** START **

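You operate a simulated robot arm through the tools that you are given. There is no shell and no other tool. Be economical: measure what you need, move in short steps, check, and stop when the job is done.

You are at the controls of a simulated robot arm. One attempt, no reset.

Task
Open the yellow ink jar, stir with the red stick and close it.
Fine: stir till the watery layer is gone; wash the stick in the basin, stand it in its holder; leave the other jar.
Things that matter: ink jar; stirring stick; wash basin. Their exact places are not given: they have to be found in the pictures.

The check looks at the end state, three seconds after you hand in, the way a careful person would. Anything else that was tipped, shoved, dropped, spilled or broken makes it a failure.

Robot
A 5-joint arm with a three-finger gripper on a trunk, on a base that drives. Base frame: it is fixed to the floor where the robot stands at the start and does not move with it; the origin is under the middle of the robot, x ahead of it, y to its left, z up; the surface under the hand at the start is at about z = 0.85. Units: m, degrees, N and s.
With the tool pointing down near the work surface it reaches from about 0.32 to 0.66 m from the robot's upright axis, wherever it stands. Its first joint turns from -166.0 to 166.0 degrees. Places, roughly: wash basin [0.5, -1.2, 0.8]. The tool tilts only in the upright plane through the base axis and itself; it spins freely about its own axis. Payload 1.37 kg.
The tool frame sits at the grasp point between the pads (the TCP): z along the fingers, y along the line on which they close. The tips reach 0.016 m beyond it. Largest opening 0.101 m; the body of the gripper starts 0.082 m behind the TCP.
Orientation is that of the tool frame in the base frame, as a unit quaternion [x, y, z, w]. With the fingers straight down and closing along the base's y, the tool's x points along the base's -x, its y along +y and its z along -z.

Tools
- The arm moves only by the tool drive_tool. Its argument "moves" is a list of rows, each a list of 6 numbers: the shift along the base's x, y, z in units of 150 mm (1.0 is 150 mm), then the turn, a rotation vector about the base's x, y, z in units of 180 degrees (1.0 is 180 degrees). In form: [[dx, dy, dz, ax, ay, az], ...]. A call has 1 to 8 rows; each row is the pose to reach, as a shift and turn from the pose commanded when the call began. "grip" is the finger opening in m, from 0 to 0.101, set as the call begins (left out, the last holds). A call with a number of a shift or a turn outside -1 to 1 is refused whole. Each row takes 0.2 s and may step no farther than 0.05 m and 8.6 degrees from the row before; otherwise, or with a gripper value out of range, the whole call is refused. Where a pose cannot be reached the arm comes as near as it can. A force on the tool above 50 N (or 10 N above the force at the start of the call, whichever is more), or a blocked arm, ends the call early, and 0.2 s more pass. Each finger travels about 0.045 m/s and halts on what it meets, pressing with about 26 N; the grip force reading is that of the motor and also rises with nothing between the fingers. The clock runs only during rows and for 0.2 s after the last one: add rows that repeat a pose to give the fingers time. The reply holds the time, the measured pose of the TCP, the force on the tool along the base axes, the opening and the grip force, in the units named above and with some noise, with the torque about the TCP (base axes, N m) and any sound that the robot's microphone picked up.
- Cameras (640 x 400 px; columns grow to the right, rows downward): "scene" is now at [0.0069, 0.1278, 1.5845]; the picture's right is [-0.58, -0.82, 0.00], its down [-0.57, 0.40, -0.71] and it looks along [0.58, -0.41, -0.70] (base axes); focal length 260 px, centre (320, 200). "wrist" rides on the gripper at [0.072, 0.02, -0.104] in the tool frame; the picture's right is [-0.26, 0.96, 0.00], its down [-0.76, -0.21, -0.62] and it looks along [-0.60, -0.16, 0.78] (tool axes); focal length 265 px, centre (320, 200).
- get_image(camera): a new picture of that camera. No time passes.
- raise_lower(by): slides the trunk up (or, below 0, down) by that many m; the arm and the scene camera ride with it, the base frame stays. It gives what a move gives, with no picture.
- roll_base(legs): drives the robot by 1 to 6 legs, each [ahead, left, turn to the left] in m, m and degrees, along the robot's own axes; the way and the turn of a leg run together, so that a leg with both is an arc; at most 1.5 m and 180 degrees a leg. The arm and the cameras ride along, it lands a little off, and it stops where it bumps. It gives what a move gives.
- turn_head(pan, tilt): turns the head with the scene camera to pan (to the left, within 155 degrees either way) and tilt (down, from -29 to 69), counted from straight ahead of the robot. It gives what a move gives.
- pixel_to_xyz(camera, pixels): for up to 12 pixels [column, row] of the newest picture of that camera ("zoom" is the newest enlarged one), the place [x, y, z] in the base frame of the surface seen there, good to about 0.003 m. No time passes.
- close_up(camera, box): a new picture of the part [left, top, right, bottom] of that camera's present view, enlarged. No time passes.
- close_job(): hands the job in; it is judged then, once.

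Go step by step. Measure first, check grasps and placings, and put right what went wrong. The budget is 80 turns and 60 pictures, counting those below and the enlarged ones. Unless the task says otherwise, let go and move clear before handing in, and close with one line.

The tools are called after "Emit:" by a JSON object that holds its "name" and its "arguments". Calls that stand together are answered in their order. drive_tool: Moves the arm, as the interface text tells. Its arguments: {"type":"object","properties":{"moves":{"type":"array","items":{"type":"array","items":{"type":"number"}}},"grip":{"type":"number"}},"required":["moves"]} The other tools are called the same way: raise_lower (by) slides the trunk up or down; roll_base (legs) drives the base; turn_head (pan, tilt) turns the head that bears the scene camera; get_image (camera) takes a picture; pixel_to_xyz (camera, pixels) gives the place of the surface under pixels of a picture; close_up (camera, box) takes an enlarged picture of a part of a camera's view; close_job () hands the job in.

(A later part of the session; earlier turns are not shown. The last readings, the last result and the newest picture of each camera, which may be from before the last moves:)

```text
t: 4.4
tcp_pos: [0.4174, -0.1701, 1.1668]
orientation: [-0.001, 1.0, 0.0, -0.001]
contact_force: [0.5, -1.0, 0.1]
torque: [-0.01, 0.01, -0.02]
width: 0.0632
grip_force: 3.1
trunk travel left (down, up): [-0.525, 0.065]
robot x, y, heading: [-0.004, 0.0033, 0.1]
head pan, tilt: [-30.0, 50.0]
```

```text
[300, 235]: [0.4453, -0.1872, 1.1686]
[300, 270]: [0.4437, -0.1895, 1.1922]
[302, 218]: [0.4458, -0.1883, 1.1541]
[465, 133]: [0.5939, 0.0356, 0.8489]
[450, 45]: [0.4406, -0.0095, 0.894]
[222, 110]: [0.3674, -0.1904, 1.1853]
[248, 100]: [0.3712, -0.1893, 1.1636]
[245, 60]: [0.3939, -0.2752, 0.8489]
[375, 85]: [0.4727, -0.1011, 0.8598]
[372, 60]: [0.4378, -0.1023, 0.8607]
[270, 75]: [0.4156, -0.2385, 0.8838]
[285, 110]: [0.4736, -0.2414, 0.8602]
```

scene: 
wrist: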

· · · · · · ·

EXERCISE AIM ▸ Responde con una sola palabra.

** END **

EXERCISE AIM ▸ Report only the number of lines in the listing that contain the word "then".

ANSWER TO THIS PROBLEM ▸ 2